## PROBLEM STATEMENT
Starting at the line containing "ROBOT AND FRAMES", please quote every line up to and including the line containing "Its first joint", exactly, and nothing beyond.

## DATASET SECTION
▽

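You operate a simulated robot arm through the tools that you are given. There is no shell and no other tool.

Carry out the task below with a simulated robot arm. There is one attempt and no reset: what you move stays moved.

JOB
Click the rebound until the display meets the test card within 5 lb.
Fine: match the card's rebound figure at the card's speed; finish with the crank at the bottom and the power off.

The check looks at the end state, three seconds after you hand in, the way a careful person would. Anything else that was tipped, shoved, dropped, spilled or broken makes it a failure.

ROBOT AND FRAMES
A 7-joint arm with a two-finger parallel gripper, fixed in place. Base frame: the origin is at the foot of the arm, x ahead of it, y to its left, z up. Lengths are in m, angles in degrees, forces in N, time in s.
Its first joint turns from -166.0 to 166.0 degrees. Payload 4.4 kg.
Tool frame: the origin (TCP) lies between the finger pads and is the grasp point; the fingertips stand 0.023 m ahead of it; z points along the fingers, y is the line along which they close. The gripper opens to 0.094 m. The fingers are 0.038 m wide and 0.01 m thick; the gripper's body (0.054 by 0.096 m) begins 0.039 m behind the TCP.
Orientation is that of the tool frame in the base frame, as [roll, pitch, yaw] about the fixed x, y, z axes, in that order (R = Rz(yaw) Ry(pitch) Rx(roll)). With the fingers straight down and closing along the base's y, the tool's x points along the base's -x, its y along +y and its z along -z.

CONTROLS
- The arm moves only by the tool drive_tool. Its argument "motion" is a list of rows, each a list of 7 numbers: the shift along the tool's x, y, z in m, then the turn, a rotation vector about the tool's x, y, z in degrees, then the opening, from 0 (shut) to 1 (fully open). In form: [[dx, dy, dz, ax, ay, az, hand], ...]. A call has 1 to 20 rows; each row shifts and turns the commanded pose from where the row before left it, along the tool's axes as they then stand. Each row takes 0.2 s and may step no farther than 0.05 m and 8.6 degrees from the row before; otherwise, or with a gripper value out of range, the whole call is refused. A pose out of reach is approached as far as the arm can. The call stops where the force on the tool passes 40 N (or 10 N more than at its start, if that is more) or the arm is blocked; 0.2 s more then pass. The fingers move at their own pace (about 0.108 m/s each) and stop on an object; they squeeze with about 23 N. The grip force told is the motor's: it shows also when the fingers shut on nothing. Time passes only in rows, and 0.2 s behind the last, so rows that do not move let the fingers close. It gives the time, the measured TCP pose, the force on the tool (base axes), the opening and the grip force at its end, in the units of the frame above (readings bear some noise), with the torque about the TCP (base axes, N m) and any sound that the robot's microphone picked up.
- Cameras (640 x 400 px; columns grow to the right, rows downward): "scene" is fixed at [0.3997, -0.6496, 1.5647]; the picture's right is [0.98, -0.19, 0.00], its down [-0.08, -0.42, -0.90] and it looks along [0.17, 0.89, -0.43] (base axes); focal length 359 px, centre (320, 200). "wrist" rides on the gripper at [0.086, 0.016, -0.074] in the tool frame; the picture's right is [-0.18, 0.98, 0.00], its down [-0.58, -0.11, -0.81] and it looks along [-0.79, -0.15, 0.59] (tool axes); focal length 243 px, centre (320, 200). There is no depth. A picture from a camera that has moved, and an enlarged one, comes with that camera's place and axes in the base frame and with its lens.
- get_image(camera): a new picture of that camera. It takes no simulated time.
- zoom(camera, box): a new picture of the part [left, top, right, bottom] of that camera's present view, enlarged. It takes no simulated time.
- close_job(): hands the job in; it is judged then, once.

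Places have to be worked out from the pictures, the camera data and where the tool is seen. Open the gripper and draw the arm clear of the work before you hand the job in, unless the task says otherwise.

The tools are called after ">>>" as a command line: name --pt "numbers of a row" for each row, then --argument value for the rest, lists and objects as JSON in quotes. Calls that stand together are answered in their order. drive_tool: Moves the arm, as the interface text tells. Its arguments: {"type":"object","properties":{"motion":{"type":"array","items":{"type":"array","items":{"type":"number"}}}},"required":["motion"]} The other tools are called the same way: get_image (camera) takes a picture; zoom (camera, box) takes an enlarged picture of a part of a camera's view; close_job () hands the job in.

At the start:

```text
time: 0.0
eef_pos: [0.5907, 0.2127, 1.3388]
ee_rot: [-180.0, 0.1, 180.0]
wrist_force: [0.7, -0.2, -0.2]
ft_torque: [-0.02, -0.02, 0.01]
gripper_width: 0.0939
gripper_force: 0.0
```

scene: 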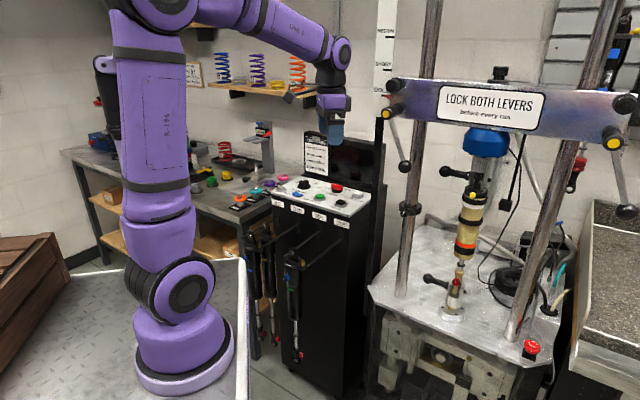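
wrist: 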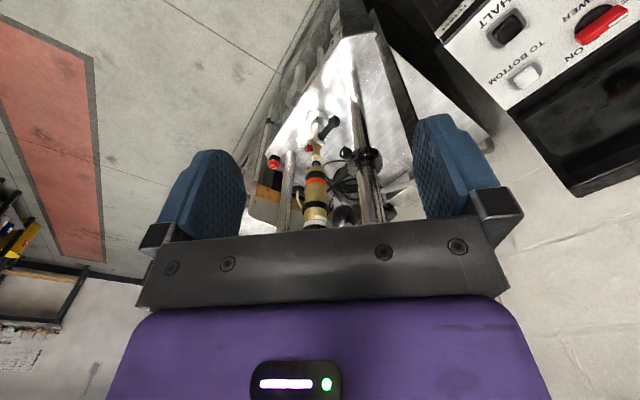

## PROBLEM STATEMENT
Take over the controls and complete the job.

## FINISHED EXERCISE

△

## FINISHED EXERCISE
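ROBOT AND FRAMES
A 7-joint arm with a two-finger parallel gripper, fixed in place. Base frame: the origin is at the foot of the arm, x ahead of it, y to its left, z up. Lengths are in m, angles in degrees, forces in N, time in s.
Its first joint turns from -166.0 to 166.0 degrees. Payload 4.4 kg.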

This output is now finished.